- REQUIRED ACTIONS
(1) Write out the text shown from "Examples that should" to "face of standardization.", both included.
(2) Pick up the text shown at the point where it stops and go on.

- INFORMATION SUPPLIED
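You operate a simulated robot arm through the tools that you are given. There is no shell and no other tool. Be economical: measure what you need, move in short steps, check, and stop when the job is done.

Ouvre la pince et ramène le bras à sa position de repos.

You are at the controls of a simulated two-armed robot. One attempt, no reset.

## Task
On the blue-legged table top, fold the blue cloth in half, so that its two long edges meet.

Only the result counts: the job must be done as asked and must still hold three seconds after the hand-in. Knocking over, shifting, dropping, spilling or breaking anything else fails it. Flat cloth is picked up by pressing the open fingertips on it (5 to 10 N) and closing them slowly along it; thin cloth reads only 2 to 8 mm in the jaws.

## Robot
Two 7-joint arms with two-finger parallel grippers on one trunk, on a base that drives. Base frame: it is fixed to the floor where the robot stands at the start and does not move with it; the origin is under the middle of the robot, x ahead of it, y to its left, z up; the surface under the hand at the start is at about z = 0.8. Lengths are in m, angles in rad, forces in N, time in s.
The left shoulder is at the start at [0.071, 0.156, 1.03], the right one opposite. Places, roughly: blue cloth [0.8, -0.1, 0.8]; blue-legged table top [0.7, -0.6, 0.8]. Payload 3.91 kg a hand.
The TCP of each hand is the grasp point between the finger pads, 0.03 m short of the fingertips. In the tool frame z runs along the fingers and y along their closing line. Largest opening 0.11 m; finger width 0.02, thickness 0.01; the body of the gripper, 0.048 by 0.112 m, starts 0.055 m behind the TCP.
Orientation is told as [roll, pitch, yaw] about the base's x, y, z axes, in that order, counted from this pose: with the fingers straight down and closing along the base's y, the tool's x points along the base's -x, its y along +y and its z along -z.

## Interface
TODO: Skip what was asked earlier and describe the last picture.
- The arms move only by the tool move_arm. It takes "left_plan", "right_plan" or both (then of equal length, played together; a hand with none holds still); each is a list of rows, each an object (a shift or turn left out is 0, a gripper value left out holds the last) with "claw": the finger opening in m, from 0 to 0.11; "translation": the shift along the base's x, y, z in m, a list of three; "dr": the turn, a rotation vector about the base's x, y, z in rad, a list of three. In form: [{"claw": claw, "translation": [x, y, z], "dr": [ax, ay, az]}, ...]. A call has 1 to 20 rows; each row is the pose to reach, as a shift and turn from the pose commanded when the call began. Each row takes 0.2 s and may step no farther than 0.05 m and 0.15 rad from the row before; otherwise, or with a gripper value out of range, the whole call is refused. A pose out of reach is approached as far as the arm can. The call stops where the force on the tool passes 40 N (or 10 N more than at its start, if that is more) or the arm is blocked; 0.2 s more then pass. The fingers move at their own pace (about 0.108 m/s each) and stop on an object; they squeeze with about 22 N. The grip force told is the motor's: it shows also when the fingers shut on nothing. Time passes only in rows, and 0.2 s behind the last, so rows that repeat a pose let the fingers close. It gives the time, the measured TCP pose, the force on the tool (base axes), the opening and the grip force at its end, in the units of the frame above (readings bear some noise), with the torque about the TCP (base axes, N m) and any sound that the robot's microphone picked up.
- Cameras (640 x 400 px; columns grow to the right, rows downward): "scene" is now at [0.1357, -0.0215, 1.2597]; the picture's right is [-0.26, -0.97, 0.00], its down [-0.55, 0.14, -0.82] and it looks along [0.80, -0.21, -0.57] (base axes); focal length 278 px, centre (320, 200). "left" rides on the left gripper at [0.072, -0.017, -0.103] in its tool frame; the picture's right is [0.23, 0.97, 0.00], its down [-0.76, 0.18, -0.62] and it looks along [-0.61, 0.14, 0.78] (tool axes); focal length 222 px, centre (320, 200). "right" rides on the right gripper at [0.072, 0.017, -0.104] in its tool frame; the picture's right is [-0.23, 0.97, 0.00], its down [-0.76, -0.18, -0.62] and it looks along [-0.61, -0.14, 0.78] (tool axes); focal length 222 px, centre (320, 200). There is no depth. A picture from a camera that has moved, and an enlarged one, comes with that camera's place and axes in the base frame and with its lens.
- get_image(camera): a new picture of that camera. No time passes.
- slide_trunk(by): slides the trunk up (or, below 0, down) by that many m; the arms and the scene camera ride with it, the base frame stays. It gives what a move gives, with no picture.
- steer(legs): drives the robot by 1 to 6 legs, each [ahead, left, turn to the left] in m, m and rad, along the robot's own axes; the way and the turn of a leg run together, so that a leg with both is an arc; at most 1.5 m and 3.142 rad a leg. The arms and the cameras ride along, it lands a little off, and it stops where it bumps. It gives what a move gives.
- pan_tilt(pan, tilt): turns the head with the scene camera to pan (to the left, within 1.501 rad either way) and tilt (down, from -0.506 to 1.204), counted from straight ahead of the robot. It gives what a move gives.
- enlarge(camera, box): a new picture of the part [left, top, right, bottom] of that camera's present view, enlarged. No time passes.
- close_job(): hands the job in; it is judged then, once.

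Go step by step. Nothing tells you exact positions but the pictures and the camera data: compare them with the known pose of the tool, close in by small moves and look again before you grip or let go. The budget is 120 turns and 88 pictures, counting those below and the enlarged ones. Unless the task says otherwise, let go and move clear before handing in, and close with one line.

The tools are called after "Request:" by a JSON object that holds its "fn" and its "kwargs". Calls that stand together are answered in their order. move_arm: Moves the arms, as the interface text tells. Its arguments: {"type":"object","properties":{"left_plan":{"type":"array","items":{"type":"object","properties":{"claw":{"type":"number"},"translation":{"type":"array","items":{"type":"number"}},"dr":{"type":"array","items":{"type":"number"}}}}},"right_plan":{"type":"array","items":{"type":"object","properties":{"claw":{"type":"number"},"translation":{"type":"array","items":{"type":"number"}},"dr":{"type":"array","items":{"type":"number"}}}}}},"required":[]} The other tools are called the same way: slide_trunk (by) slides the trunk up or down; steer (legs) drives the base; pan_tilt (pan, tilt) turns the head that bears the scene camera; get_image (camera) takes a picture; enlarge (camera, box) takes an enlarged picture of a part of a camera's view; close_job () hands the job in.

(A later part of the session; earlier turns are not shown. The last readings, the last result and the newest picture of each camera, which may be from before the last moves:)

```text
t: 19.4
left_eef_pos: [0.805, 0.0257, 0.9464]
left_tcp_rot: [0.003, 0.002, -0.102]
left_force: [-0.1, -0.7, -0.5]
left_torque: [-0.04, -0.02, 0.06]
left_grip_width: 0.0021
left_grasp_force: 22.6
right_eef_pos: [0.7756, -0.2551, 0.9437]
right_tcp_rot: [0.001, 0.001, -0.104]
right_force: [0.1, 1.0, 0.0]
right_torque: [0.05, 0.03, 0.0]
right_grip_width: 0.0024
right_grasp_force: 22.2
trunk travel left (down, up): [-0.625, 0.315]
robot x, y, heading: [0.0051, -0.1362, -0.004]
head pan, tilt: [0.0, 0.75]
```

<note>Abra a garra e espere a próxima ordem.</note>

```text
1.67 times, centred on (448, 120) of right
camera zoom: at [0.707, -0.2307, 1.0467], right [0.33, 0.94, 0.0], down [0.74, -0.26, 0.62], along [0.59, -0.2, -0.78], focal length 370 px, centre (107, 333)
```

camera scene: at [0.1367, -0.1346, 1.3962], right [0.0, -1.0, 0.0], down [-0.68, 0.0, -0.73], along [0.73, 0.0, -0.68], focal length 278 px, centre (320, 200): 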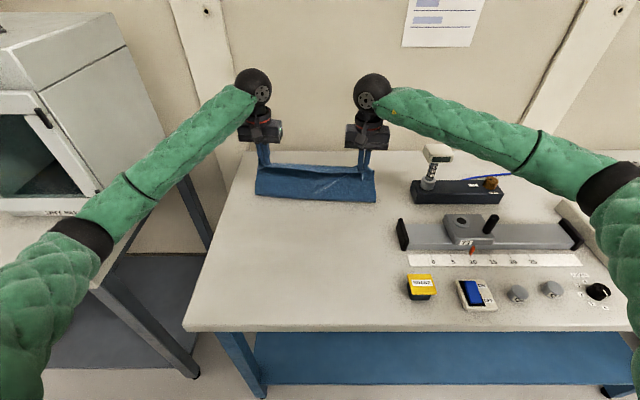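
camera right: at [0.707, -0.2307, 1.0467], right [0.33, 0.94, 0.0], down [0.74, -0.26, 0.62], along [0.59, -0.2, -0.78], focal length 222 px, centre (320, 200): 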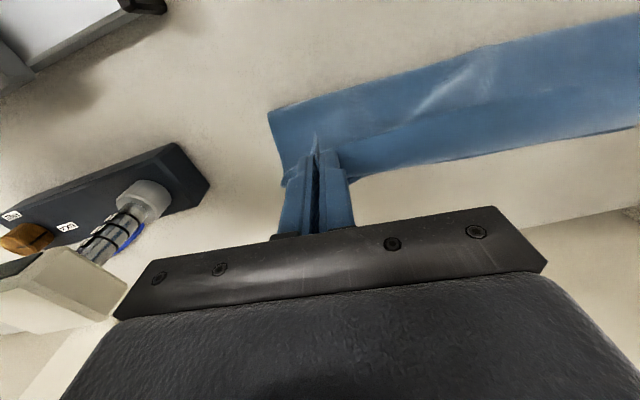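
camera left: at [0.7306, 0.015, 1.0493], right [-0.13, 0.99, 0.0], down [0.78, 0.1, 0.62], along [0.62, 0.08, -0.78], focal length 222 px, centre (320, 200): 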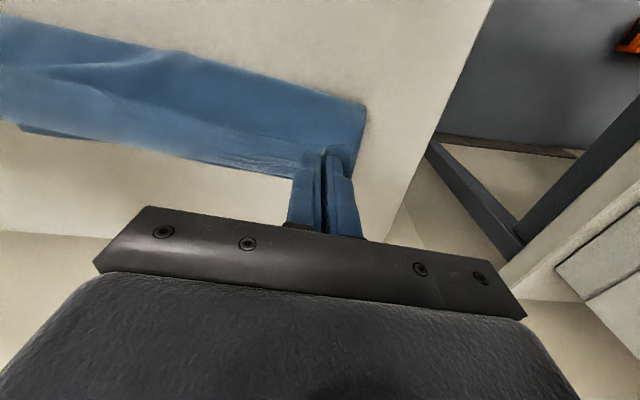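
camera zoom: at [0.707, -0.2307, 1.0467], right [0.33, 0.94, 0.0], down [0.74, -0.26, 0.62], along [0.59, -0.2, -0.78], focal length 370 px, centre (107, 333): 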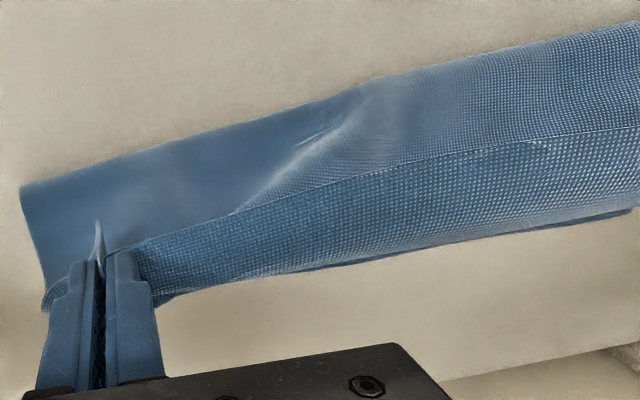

- TEXT SHOWN

These procedures are recommended to have a better evaluation of the research performance of a candidate, since the new employee will dedicate roughly 50% of his/her/their time to research, as discussed in Section 3.1. Note that, for a faculty member to dedicate this amount of time to research, it is necessary that sufficient administrative support is available. Whereas globally the trend is to reduce support staff and give more administrative tasks to professors, the authors’ opinion is that sufficient administrative staff is necessary for the optimal functioning of faculty.

5. Discussion

The analysis in Section 3.2 describes the shortcomings of the Lattes CV platform. In the authors’ opinion, Lattes CV should not be imposed as a mandatory CV format in job or funding applications, and most of its features need to be improved to allow its effective use, as described in the previously presented analysis. In order to overcome a crucial drawback, the authors recommend the automatic creation and updating of each CV based on information taken from more effective, popular and renowned platforms such as Microsoft Academic, Google Scholar, ORCID, ResearcherID, or similar. The authors consider that an effective CV should be as short as possible, and easy to read and compare (the same holds for the platform where the CV is built).
Examples that should be followed are Microsoft Academic and Google Scholar, where either references are automatically found and included in one’s profile (including a hyperlink to the article’s official website), or a hyperlink is automatically created when a reference is manually added to an author’s profile. Alternatively, a tool can be programmed (such as Top Academia in Saudi Arabia [40], which crawls the Web of Science database) to collect relevant information from the available bibliometric sources and build a profile for the candidate. As the abilities of scripting for sorting information increase [38], we should make use of such tools yet keep in mind that the procedures should be democratic in the face of standardization.
The feature of showing the number of citations mentioned in Section 3.2 could be introduced into existing platforms (e.g., Microsoft Academic, Google Scholar, Science Open, ResearchGate, ResearcherID, etc), either explicitly, and/or implicitly by providing citation indices per author based on the proposal of Abambres and Arab [39], i.e., weighting the authorship order/credit in each publication, as well as the source (WoS, Scopus, or ‘others’) of each citation. The advantage of this approach is that it provides a combination of different indexing databases, whereas the current Lattes CV metrics separate the different indexing databases.
As compared to the international state of the practice, we can see that the ideal hiring procedures do not exist yet. We could turn to best-practice manuals from universities in the United States [34], yet need to keep in mind that there is systematic inequality related to prestige in the hiring procedures in the United States [41]. Most universities in Europe mention their hiring procedures on their website. KU Leuven [42] follows a typical hiring procedure of two steps. In the first step, candidates send their CV, a discussion of their five most important publications, and an autobiographical essay. Then, candidates on the shortlist will be invited for an interview, a sample lecture, and/or for sending their publications. Similarly, TU Delft [43] first requires candidates to submit a CV, a research plan, list of publications, and the names and e-mail addresses of at least three potential references along with a letter of application. In a second stage, candidates are invited to give a presentation outlining their research and teaching vision. Similar requirements and a two-step procedure are described by RWTH Aachen [44].

- IN RESPONSE
(1)
Examples that should be followed are Microsoft Academic and Google Scholar, where either references are automatically found and included in one’s profile (including a hyperlink to the article’s official website), or a hyperlink is automatically created when a reference is manually added to an author’s profile. Alternatively, a tool can be programmed (such as Top Academia in Saudi Arabia [40], which crawls the Web of Science database) to collect relevant information from the available bibliometric sources and build a profile for the candidate. As the abilities of scripting for sorting information increase [38], we should make use of such tools yet keep in mind that the procedures should be democratic in the face of standardization.

(2)
Although currently no ideal hiring procedures exist, we consider it important to highlight the shortcomings of the current state of practice in Brazil, so that Brazilian academia can move towards fairer hiring procedures. As mentioned previously, the main influence on the outcome of the public tenders is on the budget available for graduate students—the students are thus most affected by the hiring decisions, and they currently have no voice in these procedures.
When developing improved methods for hiring faculty in Brazil, we should learn from the experience and the international state of the practice. At the same time, we should consider the unique cultural and social aspects of academia in Brazil, as earlier research comparing academia between two countries (United States and the Czech Republic) showed that there is no “one size fits all” at an international level [45]. Lamont [46] also warned against exporting customary rules of evaluation from the United States to an international context.
One issue hiring panels should be aware of, is related to minorities. This problem lies deeper than just our personal biases, as the current status is one of systematic methodological disqualifications of contributions from members of underrepresented social groups [47]. As Saul remarked, this issue directly influences hiring panels:
[m]any admissions and hiring committees have a commitment to improving gender balance and perhaps even to choosing a woman over an equally qualified man but implicit biases may well prevent them from seeing which women are equally qualified.
As a solution to this deep-rooted problem, Leuschner [47] proposes mechanical methods. In terms of hiring, she proposes a quota for hiring women and shows that affirmative action programs have been and are helpful.
While we have focused in this work on meritocratic procedures (in terms of finding the best candidate for a vacancy, while keeping in mind biases against minorities), we should be aware of the flaws of meritocracy itself. As Leuschner [47] pointed out, meritocracy has resulted in the self-production of elite groups and fails to adhere to pluralistic standards. At its worst, meritocracy is elitist and inequitable, obstructing consent and cohesion in society [48]. Paradoxically, opportunities for merit are themselves determined by non-meritocratic factors (talent is not distributed in a meritocratic way) [49], and the definition of “merit” itself implicitly favors some groups of society over others. Mijs [49] thus argues that meritocracy itself is an unfulfillable promise. Instead, we should strive to adhere to the principles of justice, need and equality in academia. While his analysis focused on higher education, and questions whether universities should train students for the labor market or build character and citizenship, further research seems necessary to identify how the principles of justice, need and equality can also be included during the academic hiring procedures to create a level playing field where bias will not (inexplicitly) affect the hiring procedures.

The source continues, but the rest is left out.